State-enforced amnesia has distorted our history and nurtured impunity
Posted Sunday, June 24 2012 at 18:53
When President Jomo Kenyatta asked newly-independent Kenyans to forgive but not forget the atrocities committed by the British colonialists, did he set in motion a national amnesia that would define the Kenyan character for the next 50 years?
Is that why the most heinous crimes committed by political leaders are quickly forgiven – and forgotten? Are we so afraid to reveal the truth about ourselves that we reconstruct our histories so as not to confront our demons?
These are some of the questions that arose during a lecture given by the University of Stellenbosch’s Grace Musila at the British Institute for Eastern Africa.
Ms Musila’s lecture titled “Writing Project Kenya” examined the writings of one of Kenya’s most brilliant journalists, Parselelo Kantai, who represents a sector of Kenyan society that he calls “The Reddykyulass Generation” whose “central experience is survival”.
This generation of youth, who were either born during President Moi’s regime or came of age in the regime’s dying years, are the heirs of Kenyatta’s forgive-and-forget policy, which was perpetuated by Moi and perfected to an art-form during President Kibaki’s tenure.
In the last decade, allegations of major corruption by individuals within and outside government have emerged.
Yet, there has been little or no reaction to these allegations from the State machinery, even when these scandals have been documented in books and published or aired by the media.
(The logic seems to be: If the State does not comment on an event, then the event might as well not have occurred.)
In many cases, commissions of inquiry are set up, but these serve to obfuscate, rather than reveal, the truth. Recommendations from these inquiries are rarely made public.
Kenyans, long used to forgiving and forgetting, do not take their outrage to the streets. The media, on their part, have also failed by not staying with the stories, and not asking the difficult questions.
This has left us in an extremely precarious situation where the State, the media, and the public unite in an unholy alliance that allows impunity.
Forgiveness has its virtues, but forgetting has fatal consequences, especially when the forgetting is accompanied by total erasure of memory.
The Kenyatta policy distorted our history, made heroes out of villains, and confused successive generations that, on the one hand, were told that hard work leads to success, only to find that who you know – not what you know – matters most in our society.
Kantai’s writings examine what it means to be a Kenyan at a time when “Project Kenya” (the idea that we are one nation) gave way to a Kenya where ethnicity became one’s defining characteristic.
He dares to confront the deafening silences that surround major scandals and assassinations, even when they are of such historic importance that their impact can be felt from one generation to the next.

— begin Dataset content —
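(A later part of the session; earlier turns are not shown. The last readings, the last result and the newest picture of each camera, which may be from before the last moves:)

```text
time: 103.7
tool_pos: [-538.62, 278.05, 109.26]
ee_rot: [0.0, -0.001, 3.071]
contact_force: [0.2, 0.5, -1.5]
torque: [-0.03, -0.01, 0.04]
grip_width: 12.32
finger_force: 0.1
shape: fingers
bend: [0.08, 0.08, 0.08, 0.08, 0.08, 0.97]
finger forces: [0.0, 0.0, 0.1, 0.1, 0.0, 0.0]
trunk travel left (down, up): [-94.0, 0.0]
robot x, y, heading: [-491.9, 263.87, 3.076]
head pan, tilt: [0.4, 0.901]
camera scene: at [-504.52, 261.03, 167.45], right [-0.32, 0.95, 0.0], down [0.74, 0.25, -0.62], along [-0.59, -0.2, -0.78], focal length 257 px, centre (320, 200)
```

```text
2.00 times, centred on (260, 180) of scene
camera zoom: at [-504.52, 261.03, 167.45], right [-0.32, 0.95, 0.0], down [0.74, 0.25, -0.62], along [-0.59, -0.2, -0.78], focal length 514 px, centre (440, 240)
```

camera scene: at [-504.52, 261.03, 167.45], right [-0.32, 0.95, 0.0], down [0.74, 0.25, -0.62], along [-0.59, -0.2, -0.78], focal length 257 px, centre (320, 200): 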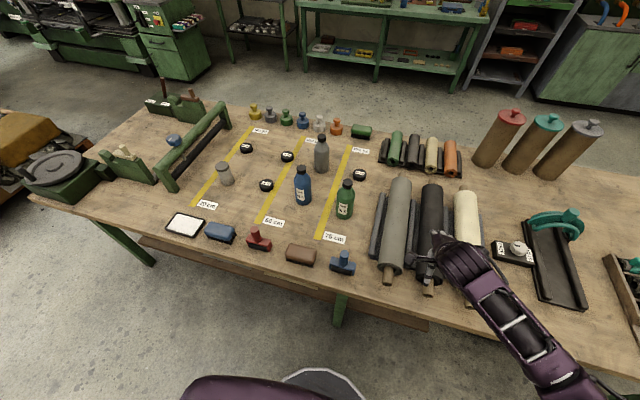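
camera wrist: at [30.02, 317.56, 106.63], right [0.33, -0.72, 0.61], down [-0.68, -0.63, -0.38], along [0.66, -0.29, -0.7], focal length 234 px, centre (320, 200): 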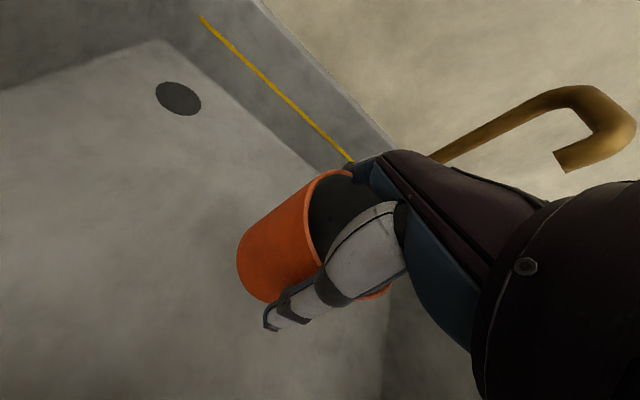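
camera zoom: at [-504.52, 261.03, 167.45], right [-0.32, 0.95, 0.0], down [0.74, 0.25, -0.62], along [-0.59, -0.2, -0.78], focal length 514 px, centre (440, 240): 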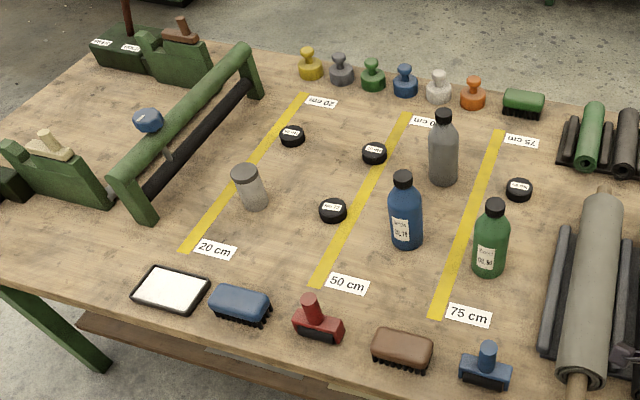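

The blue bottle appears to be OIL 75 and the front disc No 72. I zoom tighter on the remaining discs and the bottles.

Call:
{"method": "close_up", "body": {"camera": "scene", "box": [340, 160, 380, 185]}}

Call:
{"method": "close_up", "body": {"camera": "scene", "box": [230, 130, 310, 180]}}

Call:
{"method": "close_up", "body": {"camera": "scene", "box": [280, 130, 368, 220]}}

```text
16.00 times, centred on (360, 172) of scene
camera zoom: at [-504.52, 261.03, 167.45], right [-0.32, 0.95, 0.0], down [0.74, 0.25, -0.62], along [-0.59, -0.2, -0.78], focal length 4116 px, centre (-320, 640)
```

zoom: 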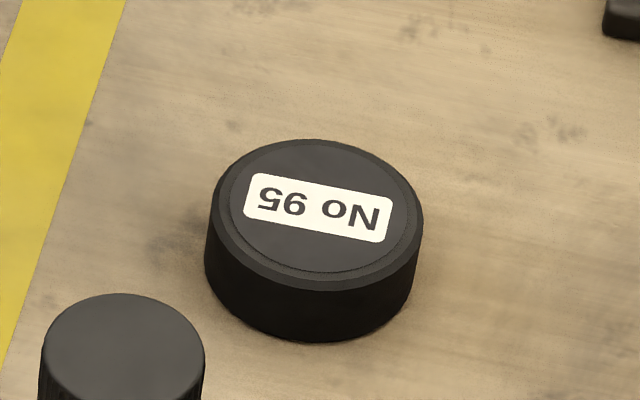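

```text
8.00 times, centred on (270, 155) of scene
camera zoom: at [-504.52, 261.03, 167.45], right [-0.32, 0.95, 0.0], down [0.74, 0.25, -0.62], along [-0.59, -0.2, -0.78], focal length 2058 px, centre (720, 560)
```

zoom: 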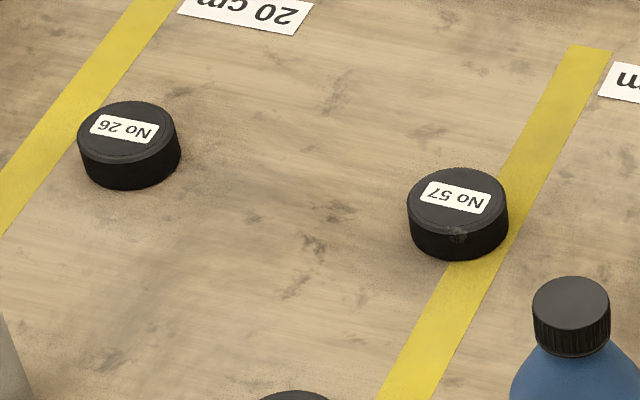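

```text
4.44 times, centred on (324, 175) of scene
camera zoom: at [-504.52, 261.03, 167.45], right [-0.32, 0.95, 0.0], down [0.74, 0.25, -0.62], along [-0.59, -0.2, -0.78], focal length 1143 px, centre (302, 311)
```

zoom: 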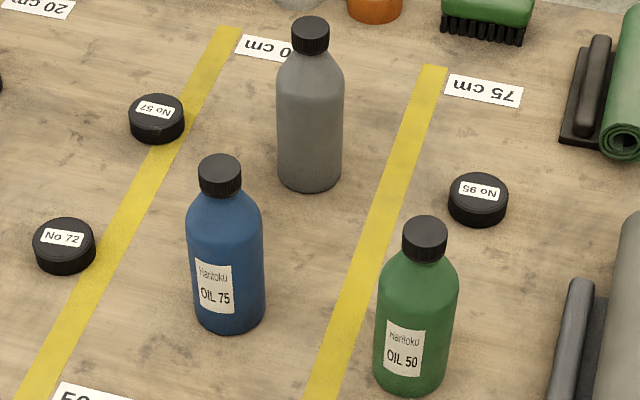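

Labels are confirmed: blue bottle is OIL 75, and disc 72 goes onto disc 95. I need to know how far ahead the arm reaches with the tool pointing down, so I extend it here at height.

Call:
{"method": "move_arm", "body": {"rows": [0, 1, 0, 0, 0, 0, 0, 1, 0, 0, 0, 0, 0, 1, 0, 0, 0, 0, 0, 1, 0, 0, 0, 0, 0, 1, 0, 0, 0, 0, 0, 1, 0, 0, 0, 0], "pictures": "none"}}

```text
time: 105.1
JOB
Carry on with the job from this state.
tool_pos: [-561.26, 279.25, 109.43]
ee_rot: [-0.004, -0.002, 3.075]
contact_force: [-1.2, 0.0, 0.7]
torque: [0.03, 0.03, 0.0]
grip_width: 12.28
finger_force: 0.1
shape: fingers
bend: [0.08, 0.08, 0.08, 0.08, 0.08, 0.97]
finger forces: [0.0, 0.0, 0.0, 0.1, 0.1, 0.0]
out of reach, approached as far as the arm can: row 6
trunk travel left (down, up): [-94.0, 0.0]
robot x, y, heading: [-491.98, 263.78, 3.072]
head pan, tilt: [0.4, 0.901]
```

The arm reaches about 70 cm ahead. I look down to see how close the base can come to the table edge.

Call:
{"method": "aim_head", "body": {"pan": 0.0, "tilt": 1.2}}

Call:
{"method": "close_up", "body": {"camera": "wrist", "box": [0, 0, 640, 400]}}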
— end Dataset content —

Could it be, as Musila stated, that “memory in Kenya is dangerous”? Are we too afraid to look at the skeletons in our closets lest they haunt us?
Do we delude ourselves that our individual destinies are not tied in any way to the destinies of the rest of Kenyans, and especially not to the destinies of people belonging to other ethnic groups?
Will Goldenberg, Anglo-Leasing, the Artur brothers, Robert Ouko’s assassination, and many, many other scandals and assassinations, be erased from our collective memories as the State (and to some extent, the media) reconstructs our histories?